Check each line below for the word "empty" and give the number of lines that have it, nothing more.

-- Begin GIVEN MATERIAL --

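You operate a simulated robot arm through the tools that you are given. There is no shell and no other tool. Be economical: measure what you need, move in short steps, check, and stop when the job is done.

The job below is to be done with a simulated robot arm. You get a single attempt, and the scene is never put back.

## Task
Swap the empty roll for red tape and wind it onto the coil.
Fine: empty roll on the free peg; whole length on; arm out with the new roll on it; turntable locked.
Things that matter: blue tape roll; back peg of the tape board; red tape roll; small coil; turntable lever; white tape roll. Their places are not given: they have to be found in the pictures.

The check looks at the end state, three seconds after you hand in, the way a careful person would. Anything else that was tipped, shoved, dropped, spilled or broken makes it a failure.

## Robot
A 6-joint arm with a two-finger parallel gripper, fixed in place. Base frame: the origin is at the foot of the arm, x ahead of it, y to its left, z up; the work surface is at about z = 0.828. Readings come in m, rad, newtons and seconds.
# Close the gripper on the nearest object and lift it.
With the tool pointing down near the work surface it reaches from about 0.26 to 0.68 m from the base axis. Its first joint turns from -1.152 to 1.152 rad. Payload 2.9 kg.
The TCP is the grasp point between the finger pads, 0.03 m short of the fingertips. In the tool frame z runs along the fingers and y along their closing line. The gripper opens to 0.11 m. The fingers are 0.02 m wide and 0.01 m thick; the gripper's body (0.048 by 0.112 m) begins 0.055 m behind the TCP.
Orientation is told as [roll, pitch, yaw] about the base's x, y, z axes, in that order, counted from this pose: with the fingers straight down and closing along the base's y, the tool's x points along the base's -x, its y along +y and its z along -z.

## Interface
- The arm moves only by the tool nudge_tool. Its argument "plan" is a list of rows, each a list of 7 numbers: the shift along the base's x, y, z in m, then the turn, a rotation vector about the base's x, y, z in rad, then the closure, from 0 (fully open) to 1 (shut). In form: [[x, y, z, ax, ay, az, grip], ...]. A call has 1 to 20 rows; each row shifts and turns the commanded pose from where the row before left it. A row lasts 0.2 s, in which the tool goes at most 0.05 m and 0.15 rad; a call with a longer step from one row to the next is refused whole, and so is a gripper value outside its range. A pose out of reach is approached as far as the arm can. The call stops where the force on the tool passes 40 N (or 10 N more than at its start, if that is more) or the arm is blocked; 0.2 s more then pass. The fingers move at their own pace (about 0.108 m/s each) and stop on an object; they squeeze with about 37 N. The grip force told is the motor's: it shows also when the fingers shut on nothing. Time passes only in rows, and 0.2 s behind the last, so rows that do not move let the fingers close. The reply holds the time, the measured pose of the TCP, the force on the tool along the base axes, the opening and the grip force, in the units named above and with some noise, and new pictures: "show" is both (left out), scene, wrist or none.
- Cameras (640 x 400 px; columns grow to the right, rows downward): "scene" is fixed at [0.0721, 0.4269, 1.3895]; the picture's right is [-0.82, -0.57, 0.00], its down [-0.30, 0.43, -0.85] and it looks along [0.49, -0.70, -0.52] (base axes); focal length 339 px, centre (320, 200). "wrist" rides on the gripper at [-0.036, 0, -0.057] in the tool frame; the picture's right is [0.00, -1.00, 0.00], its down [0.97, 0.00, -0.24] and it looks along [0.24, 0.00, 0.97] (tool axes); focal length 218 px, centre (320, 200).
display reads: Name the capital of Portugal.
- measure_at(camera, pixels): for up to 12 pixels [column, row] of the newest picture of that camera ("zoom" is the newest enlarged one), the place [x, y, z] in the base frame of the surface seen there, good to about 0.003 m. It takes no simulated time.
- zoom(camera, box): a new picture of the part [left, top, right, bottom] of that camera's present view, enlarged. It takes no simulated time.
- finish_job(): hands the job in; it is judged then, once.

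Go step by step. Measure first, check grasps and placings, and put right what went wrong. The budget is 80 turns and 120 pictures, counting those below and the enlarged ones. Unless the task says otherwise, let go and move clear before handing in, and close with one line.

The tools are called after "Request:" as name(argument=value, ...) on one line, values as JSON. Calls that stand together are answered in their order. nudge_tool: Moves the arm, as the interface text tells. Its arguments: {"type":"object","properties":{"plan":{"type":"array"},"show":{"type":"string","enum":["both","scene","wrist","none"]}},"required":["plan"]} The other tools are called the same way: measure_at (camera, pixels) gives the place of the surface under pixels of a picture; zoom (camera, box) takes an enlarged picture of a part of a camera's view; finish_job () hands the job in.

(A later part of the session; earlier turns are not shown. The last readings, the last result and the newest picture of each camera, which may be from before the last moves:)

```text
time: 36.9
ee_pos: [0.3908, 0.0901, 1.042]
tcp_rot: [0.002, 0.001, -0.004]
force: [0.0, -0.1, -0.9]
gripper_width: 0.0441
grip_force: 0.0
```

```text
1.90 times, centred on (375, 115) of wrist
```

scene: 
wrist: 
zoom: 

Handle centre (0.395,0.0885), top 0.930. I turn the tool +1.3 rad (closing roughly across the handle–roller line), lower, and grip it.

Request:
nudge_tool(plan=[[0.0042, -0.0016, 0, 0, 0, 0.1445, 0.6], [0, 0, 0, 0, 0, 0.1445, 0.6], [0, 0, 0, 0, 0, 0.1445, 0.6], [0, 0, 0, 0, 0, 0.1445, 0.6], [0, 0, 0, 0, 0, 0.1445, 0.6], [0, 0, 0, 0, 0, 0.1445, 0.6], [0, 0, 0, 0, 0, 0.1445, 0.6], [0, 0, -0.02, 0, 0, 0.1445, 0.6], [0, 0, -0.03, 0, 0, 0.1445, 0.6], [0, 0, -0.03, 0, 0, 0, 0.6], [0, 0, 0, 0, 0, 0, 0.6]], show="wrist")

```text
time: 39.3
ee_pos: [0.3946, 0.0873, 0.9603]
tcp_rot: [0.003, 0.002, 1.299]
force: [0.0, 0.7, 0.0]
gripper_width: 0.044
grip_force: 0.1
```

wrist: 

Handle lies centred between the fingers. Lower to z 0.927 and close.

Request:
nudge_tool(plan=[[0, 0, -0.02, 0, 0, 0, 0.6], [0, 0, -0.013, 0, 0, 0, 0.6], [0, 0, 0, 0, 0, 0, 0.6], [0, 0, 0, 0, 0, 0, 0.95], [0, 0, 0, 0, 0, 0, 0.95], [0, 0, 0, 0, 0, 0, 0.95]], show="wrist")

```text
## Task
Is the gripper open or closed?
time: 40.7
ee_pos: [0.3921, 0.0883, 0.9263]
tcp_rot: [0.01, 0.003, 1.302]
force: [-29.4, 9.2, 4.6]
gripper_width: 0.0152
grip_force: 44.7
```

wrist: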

-- End GIVEN MATERIAL --

RESPONSE TO THE TASK: 2